わたしの家の庭に住んでいるトカゲと同じ種類で、ニホントカゲです。この種のトカゲは、日本の古代から生き延びているのは凄いことです。
そして、この大神神社には数多く摂社、末社があります。狭井(さい)神社も摂社のひとつで、垂仁天皇の御代に創建されたと伝わり、御祭神の荒魂(あらみたま)を祀る延喜式内社です。
また、狭井神社は、三輪山を水源とする湧き水の「薬井戸」がある社寺として有名です。この水は古くから「くすり水」として信仰され、万病に効く御神水といわれています。近くに「清浄の音」と云われるものがあり、澄みきった水音を響かせています。京都の寺院にもありますが、水琴窟の響きです。
狭井神社の近くに「三輪山登拝口」があります。ご神体に登拝が許されているただひとつの登山口です。しかし、ここも残念ながらコロナ禍で登拝は叶いませんでした。
登拝するときは、住所、氏名、電話番号を申し出て許可をとり、飲食、写真撮影などが禁止で厳格に守られています。標高は467mですが、いつか機会をみて登拝したいと思います。
九州の宗像の神様、市杵島姫命(いちきしまひめのみこと)を祀る市杵島姫神社があります。アマテラスとスサノオの神話の世界ですが、海の神、水の神であり、芸能をつかさどる弁天さんとしても親しまれています。
市杵島姫神社の近くに、三島由紀夫の記念碑があります。三島由紀夫は、昭和41年に大神神社を訪れており、三輪山にも登拝し感銘を受け、色紙に「清明」の揮毫を残しました。それを記念碑にしています。
少し高台のほうに大神神社の末社、久延彦神社 (くえひこじんじゃ)があります。御祭神の久延毘古命は、『古事記』にどこへも足を運ばなくても、世の中の事を全て知っている神様で、智恵がたいそう優れておられると記されています。受験・進学・就職等の成就をお守り下さる「知恵の神様」です。
そして、最も見たかったのが、大神神社の摂社の若宮社です。正式には、大直禰子(おおたたねこ)神社と云うようです。
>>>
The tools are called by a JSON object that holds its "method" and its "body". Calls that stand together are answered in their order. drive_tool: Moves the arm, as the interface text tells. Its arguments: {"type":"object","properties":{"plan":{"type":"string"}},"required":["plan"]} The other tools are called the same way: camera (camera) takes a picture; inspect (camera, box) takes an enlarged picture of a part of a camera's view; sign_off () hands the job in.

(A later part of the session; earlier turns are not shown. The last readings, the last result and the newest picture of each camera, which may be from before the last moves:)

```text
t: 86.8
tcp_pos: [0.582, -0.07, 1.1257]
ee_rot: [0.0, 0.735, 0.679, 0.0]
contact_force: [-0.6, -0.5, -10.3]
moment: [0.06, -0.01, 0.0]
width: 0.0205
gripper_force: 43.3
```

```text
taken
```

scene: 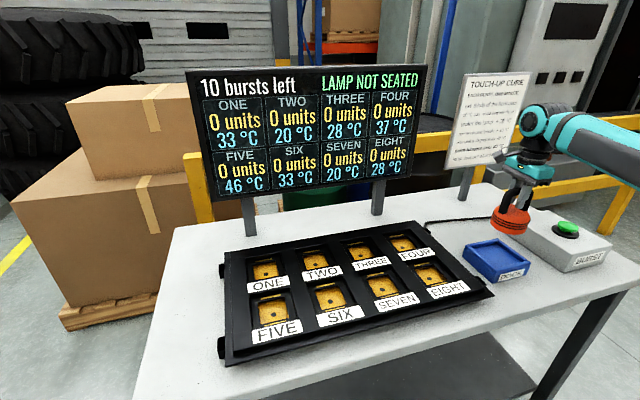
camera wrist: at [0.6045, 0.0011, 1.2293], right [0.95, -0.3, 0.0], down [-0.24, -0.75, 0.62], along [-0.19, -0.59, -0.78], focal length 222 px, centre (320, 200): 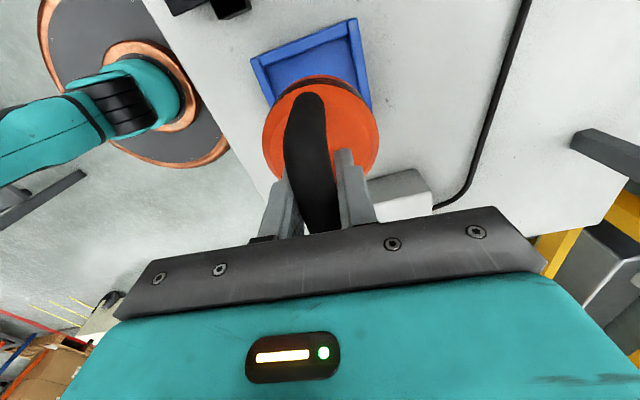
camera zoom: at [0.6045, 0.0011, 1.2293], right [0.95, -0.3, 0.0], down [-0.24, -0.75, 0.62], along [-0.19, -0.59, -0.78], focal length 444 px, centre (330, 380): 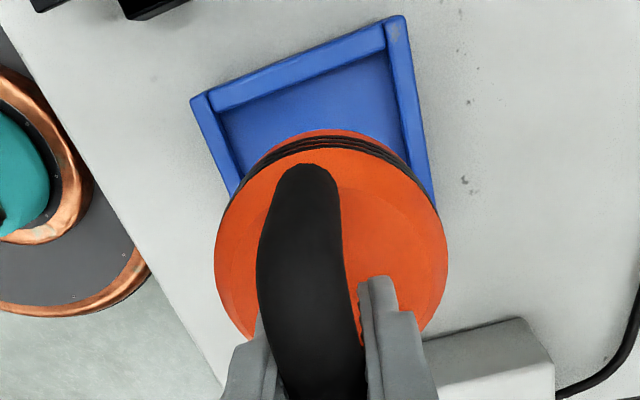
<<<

神仏習合の時代は、大神寺(おおみわでら)、後に大御輪寺(だいごりんじ)として、永らく若宮神と十一面観音像(聖林寺奉安。先日まで東博)があわせて祀られてきました。
本殿は、奈良時代の大神寺創建当初の部材が残っており、貴重な神宮寺の遺構として国の重要文化財に指定されています。
コロナ禍ではありましたが、念願の大神神社詣でが叶いました。今度来た時には三輪山へ登拝しようと思います。
さいごに御朱印です。また、御神縁深い「卯」のお守りの土鈴と「知恵の神様」のストラップも買い求めました。